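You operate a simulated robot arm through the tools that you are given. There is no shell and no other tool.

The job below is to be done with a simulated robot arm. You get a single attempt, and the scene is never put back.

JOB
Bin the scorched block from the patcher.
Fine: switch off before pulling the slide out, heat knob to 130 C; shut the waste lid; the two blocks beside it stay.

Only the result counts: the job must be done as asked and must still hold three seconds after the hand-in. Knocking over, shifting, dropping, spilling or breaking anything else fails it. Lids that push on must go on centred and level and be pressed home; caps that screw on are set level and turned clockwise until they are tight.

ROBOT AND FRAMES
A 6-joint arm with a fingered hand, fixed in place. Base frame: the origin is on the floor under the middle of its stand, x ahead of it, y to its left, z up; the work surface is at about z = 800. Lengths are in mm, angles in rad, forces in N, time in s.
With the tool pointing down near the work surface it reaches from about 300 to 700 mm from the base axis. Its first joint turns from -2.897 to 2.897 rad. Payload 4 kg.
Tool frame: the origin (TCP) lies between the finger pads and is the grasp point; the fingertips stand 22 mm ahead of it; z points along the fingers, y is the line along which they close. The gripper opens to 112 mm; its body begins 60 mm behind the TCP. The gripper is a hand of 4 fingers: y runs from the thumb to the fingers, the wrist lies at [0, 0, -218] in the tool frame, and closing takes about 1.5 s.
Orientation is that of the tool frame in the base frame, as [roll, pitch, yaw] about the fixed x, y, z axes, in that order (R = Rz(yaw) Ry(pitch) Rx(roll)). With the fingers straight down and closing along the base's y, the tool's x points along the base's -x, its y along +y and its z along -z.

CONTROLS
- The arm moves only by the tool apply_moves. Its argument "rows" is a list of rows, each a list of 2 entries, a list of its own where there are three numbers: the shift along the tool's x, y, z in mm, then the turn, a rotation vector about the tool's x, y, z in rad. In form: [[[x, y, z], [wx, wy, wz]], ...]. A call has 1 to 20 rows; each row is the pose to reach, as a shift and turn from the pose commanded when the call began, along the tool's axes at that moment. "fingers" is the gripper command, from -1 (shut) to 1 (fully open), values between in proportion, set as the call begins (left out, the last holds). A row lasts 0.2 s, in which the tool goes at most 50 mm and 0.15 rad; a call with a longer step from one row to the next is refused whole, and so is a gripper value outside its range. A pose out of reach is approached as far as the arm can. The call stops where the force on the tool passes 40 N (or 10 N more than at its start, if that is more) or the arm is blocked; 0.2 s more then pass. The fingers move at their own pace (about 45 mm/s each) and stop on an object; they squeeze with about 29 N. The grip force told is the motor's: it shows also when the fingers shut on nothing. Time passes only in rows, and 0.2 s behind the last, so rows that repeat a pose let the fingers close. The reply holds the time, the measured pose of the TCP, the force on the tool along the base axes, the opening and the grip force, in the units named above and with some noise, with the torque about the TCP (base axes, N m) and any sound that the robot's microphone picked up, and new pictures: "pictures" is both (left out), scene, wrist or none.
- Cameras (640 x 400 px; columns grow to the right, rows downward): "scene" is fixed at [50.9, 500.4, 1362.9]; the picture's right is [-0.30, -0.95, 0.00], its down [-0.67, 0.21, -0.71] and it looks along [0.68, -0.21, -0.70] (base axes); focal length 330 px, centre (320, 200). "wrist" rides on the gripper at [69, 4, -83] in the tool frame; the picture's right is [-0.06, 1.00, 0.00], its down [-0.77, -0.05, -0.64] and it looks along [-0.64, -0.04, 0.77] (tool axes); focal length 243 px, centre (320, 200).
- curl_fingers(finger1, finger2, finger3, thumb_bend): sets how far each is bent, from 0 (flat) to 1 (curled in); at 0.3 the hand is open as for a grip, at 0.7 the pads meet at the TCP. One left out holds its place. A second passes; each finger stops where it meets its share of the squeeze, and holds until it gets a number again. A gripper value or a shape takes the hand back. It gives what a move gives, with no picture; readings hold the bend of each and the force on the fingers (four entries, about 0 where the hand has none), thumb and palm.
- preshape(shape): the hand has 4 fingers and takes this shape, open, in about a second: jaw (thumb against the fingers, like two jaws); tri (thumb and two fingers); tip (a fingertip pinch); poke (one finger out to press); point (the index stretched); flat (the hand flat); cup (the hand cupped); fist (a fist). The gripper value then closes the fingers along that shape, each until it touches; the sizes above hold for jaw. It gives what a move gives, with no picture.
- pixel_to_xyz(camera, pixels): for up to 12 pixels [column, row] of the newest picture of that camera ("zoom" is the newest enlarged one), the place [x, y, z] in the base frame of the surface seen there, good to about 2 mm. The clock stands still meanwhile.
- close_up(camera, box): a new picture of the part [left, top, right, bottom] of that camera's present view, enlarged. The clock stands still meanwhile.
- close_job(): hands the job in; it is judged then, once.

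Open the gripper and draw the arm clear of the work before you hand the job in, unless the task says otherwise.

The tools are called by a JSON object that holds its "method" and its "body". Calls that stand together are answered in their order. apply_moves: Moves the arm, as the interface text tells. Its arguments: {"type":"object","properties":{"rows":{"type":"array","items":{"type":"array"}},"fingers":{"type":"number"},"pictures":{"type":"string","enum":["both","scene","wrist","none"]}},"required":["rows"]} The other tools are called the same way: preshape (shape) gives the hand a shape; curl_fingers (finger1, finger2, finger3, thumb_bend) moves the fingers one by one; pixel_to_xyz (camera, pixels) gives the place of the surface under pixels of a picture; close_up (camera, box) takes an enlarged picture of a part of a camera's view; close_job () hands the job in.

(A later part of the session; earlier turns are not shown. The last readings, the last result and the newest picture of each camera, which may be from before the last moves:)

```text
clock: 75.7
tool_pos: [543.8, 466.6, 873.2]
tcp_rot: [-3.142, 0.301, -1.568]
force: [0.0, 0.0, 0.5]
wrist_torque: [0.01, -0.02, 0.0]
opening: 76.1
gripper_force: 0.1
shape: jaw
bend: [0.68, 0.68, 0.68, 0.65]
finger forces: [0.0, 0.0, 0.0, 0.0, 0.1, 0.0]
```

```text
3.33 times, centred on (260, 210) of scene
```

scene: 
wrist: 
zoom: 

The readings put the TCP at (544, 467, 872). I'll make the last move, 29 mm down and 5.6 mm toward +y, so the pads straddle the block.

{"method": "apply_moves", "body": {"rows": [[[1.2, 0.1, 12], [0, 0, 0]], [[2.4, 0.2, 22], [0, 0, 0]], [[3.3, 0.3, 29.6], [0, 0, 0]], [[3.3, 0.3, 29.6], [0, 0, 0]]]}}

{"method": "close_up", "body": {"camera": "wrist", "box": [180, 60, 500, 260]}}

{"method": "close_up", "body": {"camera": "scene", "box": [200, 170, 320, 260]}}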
......
» **Problem details**:
Using the listing above, pick out each line that contains the word "joint", then copy it.

» **Full solution**:
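A 6-joint arm with a fingered hand, fixed in place. Base frame: the origin is on the floor under the middle of its stand, x ahead of it, y to its left, z up; the work surface is at about z = 800. Lengths are in mm, angles in rad, forces in N, time in s.
With the tool pointing down near the work surface it reaches from about 300 to 700 mm from the base axis. Its first joint turns from -2.897 to 2.897 rad. Payload 4 kg.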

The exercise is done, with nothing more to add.